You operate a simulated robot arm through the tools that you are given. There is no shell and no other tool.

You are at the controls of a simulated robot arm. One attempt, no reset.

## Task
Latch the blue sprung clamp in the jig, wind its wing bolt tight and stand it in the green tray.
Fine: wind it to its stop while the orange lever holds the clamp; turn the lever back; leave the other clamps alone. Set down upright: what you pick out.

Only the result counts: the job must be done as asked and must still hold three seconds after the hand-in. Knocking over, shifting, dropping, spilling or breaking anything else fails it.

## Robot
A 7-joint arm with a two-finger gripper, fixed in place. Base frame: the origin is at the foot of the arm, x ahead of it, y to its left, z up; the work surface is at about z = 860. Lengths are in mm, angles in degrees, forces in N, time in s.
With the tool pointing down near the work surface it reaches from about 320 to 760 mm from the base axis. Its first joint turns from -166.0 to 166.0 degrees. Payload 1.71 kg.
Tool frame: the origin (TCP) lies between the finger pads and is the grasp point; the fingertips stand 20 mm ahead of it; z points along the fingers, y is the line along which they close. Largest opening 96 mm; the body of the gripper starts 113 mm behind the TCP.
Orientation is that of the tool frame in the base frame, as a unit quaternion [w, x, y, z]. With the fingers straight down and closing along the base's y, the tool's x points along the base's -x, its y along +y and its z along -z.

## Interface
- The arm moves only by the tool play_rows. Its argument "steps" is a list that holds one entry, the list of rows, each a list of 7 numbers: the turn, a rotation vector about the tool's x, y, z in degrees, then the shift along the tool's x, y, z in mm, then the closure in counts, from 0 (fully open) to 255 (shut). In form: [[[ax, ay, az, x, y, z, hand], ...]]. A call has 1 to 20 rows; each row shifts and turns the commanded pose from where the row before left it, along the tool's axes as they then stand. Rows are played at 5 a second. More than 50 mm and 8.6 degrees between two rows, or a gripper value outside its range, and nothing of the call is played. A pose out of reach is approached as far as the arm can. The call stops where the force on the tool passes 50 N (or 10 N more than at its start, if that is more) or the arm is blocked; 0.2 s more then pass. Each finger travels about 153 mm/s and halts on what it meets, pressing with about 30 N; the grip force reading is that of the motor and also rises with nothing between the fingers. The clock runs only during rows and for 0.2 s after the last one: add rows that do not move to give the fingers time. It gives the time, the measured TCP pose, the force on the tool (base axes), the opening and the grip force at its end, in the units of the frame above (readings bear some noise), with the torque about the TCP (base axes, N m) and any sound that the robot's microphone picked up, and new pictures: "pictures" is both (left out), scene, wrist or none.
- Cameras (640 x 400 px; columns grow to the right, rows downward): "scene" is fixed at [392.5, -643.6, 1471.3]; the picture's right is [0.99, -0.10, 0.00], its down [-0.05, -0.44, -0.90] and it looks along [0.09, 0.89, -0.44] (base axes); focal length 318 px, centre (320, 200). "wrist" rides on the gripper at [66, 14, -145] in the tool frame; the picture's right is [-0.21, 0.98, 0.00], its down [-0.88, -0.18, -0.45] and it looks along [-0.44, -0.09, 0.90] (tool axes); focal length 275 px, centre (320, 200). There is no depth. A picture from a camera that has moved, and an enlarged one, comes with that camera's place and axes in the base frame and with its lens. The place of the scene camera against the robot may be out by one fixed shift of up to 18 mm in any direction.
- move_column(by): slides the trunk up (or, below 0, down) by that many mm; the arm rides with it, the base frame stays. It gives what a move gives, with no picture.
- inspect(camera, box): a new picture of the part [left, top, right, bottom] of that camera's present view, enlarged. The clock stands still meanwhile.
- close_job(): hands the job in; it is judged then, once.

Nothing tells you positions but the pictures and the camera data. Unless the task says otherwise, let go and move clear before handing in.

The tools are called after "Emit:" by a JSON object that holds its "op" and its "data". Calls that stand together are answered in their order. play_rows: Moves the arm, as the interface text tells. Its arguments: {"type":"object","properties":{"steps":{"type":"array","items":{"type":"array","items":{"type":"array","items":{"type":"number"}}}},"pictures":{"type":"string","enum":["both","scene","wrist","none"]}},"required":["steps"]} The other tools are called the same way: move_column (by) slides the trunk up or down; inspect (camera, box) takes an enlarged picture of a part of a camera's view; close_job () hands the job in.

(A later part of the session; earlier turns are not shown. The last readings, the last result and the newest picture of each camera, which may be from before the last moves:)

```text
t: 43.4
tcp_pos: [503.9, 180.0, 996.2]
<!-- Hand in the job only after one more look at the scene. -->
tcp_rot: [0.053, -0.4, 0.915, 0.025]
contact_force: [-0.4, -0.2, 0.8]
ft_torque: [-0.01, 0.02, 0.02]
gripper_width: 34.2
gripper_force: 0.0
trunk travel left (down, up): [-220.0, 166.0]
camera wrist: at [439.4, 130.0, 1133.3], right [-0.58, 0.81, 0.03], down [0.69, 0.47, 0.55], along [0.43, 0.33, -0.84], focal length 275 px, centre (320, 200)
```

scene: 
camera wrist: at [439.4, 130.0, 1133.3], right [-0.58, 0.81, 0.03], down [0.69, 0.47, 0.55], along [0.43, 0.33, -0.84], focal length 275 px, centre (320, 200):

--------------------------------------------------

DOCUMENT EXCERPT
Thanksgiving Over There in the Philippine-American War

I spent many Thanksgivings in the Philippines, and it was great. We had some fun parties, including one at our farm. The only drawbacks were that it was a normal workday for me, and I did not get to watch football live all day long. This year I have a little time off: my exams are graded and student comments written, so wheeeee! And, like in recent years, we will celebrate “Friendsgiving” in New England with two vegetarians. Meh, I’m not big into Turkey, anyway, so I’ll take it.

Thanksgiving 30th US volunteers Philippine-American War by Jennifer Hallock author of Sugar Sun steamy historical romance series. Serious history. Serious sex. Happily ever after.
30TH VOLUNTEER INFANTRY REGIMENT: Thanksgiving dinner for the men of Company “D”, 30th Volunteer Infantry Regiment in the outer Manila trenches at Pasay. The photo was taken on November 24, 1899 and shows the men sitting down to their meal laid out on a long bamboo table protected from the hot sun by a canvas awning. The Soldiers from Company “D” are wearing their blue Army service shirts and campaign hats. Some of the men wear a special red kerchief around their necks, which later became a hallmark of the regiment and earned them the nickname, “The men in the crimsom scarves.” Company D was lead by Captain Kenneth M. Burr throughout their tour in the Philippine Islands. Photo and caption uploaded by Scott Slaten on the Philippine-American War Facebook Group.

What would it have been like in November 1899, though, just as the Philippine-American War was moving from conventional conflict to guerrilla war? Yes, the American military had more men, more guns (though not necessarily better ones), and more bullets. And without General Antonio Luna, who had recently been assassinated, the Philippine forces lost one of its greatest strategists. But Aguinaldo made the decision to disband his forces for an unconventional conflict, and that gave the Filipino revolutionaries a new edge. For the American troops, they had to realize they might not be going home anytime soon.

While I have the advantage of hindsight and can easily say that I do not support America’s imperialist cause in this war, none of that changes history. I wonder what was going through these young men’s minds on this day. Thanks to the Philippine-American War Facebook group, and especially Scott Slaten, for posting these photos. If you are interested in this war at all, you really should follow this group. It’s free, the discussions are strident, and the photos are amazing.

Thanksgiving 30th US volunteers Philippine-American War by Jennifer Hallock author of Sugar Sun steamy historical romance series. Serious history. Serious sex. Happily ever after.
30th INFANTRY REGIMENT, USV – Thanksgiving Day at Pasay, outer Manila trenches with the 2nd Section, Company G, 30th Infantry Regiment USV, November 1899. The photo shows the men with their Krag rifles stacked on the street of their small camp. Note the sign for the 2nd Section in the middle of the photograph. Photo and caption uploaded by Scott Slaten on the Philippine-American War Facebook Group.

--------------------------------------------------

SET PROBLEM
Extract from the document excerpt the words running from "Thanksgiving Over There" to "I’ll take it.".

WRITTEN RESPONSE
Thanksgiving Over There in the Philippine-American War

I spent many Thanksgivings in the Philippines, and it was great. We had some fun parties, including one at our farm. The only drawbacks were that it was a normal workday for me, and I did not get to watch football live all day long. This year I have a little time off: my exams are graded and student comments written, so wheeeee! And, like in recent years, we will celebrate “Friendsgiving” in New England with two vegetarians. Meh, I’m not big into Turkey, anyway, so I’ll take it.